## Begin DATA SHOWN

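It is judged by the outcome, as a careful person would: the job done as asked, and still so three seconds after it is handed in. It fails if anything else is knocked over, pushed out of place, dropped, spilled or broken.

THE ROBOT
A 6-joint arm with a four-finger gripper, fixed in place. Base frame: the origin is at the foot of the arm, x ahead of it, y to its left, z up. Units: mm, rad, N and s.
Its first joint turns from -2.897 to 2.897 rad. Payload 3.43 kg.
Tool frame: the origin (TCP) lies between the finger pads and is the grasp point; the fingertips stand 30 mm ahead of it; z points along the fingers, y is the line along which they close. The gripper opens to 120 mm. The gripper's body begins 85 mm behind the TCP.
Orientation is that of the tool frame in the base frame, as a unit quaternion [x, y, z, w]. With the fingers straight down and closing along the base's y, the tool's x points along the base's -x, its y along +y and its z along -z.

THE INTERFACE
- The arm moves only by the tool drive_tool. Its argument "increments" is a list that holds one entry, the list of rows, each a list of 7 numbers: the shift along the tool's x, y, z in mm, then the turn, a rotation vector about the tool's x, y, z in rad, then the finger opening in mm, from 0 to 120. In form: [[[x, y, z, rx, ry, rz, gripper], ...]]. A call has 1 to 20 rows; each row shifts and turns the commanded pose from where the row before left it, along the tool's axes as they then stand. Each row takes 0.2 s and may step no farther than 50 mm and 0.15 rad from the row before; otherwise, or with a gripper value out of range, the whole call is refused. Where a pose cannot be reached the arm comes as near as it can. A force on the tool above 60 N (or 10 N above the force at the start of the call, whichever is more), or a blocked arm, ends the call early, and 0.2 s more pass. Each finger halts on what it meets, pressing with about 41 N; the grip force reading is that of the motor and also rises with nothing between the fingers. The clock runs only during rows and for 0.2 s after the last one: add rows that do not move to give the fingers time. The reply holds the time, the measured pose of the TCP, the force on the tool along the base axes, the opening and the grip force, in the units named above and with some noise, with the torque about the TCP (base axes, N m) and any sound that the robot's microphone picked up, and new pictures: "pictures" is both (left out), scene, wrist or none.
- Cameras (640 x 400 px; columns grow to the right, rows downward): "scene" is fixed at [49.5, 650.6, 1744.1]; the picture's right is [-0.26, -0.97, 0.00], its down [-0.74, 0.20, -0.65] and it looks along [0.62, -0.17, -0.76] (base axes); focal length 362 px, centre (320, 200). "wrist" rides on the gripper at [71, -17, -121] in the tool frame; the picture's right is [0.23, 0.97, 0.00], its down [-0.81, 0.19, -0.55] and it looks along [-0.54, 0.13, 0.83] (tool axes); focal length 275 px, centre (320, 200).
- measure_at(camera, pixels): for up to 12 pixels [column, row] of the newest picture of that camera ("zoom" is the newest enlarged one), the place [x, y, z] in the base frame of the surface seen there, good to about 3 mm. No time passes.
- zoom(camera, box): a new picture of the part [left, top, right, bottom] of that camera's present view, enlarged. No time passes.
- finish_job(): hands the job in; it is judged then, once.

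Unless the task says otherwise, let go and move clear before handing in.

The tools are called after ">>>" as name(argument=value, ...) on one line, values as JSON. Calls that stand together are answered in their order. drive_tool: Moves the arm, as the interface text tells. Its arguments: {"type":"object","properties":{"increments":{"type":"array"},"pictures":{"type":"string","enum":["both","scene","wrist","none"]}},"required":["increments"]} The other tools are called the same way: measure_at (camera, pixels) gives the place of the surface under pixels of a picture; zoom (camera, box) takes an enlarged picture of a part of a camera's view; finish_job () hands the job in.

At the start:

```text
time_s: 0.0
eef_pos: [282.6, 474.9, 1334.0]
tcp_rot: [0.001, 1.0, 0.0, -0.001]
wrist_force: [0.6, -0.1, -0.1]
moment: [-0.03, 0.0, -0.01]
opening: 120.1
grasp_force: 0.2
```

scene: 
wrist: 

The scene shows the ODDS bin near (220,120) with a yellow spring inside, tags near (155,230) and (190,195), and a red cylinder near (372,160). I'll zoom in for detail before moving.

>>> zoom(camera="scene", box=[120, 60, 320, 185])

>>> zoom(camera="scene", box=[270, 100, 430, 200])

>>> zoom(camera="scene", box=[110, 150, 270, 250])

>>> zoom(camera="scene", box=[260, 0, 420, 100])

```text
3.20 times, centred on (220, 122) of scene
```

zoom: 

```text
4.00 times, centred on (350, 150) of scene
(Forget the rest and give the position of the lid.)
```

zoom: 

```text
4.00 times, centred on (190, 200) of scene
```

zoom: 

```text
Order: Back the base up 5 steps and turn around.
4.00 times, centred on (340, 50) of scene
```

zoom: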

## End DATA SHOWN

TASK TO CARRY OUT: Extract all of the data shown above without alteration.

OUTPUT OF THE TASK:
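It is judged by the outcome, as a careful person would: the job done as asked, and still so three seconds after it is handed in. It fails if anything else is knocked over, pushed out of place, dropped, spilled or broken.

THE ROBOT
A 6-joint arm with a four-finger gripper, fixed in place. Base frame: the origin is at the foot of the arm, x ahead of it, y to its left, z up. Units: mm, rad, N and s.
Its first joint turns from -2.897 to 2.897 rad. Payload 3.43 kg.
Tool frame: the origin (TCP) lies between the finger pads and is the grasp point; the fingertips stand 30 mm ahead of it; z points along the fingers, y is the line along which they close. The gripper opens to 120 mm. The gripper's body begins 85 mm behind the TCP.
Orientation is that of the tool frame in the base frame, as a unit quaternion [x, y, z, w]. With the fingers straight down and closing along the base's y, the tool's x points along the base's -x, its y along +y and its z along -z.

THE INTERFACE
- The arm moves only by the tool drive_tool. Its argument "increments" is a list that holds one entry, the list of rows, each a list of 7 numbers: the shift along the tool's x, y, z in mm, then the turn, a rotation vector about the tool's x, y, z in rad, then the finger opening in mm, from 0 to 120. In form: [[[x, y, z, rx, ry, rz, gripper], ...]]. A call has 1 to 20 rows; each row shifts and turns the commanded pose from where the row before left it, along the tool's axes as they then stand. Each row takes 0.2 s and may step no farther than 50 mm and 0.15 rad from the row before; otherwise, or with a gripper value out of range, the whole call is refused. Where a pose cannot be reached the arm comes as near as it can. A force on the tool above 60 N (or 10 N above the force at the start of the call, whichever is more), or a blocked arm, ends the call early, and 0.2 s more pass. Each finger halts on what it meets, pressing with about 41 N; the grip force reading is that of the motor and also rises with nothing between the fingers. The clock runs only during rows and for 0.2 s after the last one: add rows that do not move to give the fingers time. The reply holds the time, the measured pose of the TCP, the force on the tool along the base axes, the opening and the grip force, in the units named above and with some noise, with the torque about the TCP (base axes, N m) and any sound that the robot's microphone picked up, and new pictures: "pictures" is both (left out), scene, wrist or none.
- Cameras (640 x 400 px; columns grow to the right, rows downward): "scene" is fixed at [49.5, 650.6, 1744.1]; the picture's right is [-0.26, -0.97, 0.00], its down [-0.74, 0.20, -0.65] and it looks along [0.62, -0.17, -0.76] (base axes); focal length 362 px, centre (320, 200). "wrist" rides on the gripper at [71, -17, -121] in the tool frame; the picture's right is [0.23, 0.97, 0.00], its down [-0.81, 0.19, -0.55] and it looks along [-0.54, 0.13, 0.83] (tool axes); focal length 275 px, centre (320, 200).
- measure_at(camera, pixels): for up to 12 pixels [column, row] of the newest picture of that camera ("zoom" is the newest enlarged one), the place [x, y, z] in the base frame of the surface seen there, good to about 3 mm. No time passes.
- zoom(camera, box): a new picture of the part [left, top, right, bottom] of that camera's present view, enlarged. No time passes.
- finish_job(): hands the job in; it is judged then, once.

Unless the task says otherwise, let go and move clear before handing in.

The tools are called after ">>>" as name(argument=value, ...) on one line, values as JSON. Calls that stand together are answered in their order. drive_tool: Moves the arm, as the interface text tells. Its arguments: {"type":"object","properties":{"increments":{"type":"array"},"pictures":{"type":"string","enum":["both","scene","wrist","none"]}},"required":["increments"]} The other tools are called the same way: measure_at (camera, pixels) gives the place of the surface under pixels of a picture; zoom (camera, box) takes an enlarged picture of a part of a camera's view; finish_job () hands the job in.

At the start:

```text
time_s: 0.0
eef_pos: [282.6, 474.9, 1334.0]
tcp_rot: [0.001, 1.0, 0.0, -0.001]
wrist_force: [0.6, -0.1, -0.1]
moment: [-0.03, 0.0, -0.01]
opening: 120.1
grasp_force: 0.2
```

scene: 
wrist: 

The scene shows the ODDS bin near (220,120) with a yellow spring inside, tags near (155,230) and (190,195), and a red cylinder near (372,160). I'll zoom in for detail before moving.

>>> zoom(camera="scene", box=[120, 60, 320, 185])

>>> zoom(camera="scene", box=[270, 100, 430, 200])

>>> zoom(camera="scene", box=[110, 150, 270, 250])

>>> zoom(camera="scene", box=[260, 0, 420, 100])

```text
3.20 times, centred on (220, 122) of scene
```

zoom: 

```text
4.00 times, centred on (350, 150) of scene
(Forget the rest and give the position of the lid.)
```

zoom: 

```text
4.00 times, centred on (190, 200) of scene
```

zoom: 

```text
Order: Back the base up 5 steps and turn around.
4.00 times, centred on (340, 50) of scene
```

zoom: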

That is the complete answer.